--- Task objective ---
Copy each line that contains the word "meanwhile".

[START Material provided]

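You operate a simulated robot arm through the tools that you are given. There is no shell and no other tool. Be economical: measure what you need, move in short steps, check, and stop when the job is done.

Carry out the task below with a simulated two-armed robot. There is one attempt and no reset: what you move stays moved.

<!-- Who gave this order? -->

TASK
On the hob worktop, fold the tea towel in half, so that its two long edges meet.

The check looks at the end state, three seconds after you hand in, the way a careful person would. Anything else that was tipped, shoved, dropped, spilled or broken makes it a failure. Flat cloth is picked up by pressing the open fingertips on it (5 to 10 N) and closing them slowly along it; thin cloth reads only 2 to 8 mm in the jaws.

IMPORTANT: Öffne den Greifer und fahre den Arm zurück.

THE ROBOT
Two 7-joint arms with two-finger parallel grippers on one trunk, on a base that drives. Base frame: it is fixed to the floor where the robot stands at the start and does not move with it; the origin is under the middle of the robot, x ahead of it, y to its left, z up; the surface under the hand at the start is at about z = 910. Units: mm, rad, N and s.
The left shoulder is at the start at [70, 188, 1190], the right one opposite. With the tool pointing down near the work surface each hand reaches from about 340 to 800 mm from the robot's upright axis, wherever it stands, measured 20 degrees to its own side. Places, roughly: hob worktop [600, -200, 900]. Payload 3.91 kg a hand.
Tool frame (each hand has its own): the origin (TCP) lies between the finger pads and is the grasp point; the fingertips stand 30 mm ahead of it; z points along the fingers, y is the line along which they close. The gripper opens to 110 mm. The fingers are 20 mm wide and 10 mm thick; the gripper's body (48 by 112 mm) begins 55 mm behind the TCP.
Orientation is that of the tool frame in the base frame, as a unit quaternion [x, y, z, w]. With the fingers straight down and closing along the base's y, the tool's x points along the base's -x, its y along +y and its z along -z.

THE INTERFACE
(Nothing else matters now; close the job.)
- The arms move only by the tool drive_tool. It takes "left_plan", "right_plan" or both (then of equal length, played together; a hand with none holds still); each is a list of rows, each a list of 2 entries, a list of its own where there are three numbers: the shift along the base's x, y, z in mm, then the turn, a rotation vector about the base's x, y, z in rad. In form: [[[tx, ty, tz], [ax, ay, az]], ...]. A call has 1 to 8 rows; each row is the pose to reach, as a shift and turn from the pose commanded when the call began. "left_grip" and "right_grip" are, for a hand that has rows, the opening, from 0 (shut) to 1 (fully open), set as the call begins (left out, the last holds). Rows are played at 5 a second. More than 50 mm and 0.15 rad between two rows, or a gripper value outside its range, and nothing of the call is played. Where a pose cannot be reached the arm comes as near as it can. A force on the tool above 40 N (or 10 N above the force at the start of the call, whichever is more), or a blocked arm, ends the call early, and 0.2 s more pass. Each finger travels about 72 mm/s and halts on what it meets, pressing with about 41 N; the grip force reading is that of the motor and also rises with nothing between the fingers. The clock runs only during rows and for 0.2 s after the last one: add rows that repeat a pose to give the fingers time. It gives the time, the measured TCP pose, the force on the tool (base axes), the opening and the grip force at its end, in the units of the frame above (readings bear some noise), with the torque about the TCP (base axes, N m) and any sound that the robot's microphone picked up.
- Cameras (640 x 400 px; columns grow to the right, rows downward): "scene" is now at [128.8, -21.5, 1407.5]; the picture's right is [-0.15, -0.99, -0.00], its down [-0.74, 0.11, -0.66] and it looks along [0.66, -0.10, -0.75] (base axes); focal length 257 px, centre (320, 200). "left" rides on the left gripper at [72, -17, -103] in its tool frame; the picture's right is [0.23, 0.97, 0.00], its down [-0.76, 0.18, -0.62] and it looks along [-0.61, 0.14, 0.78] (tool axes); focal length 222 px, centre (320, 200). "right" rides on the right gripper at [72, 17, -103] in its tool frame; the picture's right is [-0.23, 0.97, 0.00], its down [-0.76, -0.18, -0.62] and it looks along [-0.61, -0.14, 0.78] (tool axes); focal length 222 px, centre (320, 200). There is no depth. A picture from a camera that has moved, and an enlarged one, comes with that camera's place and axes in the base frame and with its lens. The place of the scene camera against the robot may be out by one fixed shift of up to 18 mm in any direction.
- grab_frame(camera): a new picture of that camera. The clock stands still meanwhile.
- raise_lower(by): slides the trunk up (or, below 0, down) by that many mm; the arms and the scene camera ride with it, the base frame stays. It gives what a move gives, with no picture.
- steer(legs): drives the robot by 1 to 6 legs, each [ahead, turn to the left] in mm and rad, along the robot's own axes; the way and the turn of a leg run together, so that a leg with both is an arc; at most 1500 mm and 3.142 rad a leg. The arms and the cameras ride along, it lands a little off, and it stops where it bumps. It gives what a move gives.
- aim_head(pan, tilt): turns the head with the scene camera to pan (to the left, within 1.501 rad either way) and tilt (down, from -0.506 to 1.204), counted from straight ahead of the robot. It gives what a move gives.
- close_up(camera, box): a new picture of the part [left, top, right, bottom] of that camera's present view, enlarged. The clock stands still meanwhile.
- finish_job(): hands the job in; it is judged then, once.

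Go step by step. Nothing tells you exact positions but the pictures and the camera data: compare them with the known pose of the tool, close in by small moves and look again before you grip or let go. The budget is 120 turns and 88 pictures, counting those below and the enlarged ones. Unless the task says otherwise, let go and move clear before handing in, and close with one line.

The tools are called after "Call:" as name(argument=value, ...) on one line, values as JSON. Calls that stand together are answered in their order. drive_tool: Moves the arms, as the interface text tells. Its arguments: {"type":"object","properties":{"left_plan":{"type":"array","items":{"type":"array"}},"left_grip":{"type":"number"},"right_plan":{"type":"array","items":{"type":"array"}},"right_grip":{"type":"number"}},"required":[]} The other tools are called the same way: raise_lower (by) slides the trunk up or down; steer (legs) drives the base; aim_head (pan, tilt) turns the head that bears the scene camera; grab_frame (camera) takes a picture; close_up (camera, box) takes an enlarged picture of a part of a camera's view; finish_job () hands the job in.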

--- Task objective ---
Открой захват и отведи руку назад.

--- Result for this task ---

[END Material provided]

--- Result for this task ---
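- grab_frame(camera): a new picture of that camera. The clock stands still meanwhile.
- close_up(camera, box): a new picture of the part [left, top, right, bottom] of that camera's present view, enlarged. The clock stands still meanwhile.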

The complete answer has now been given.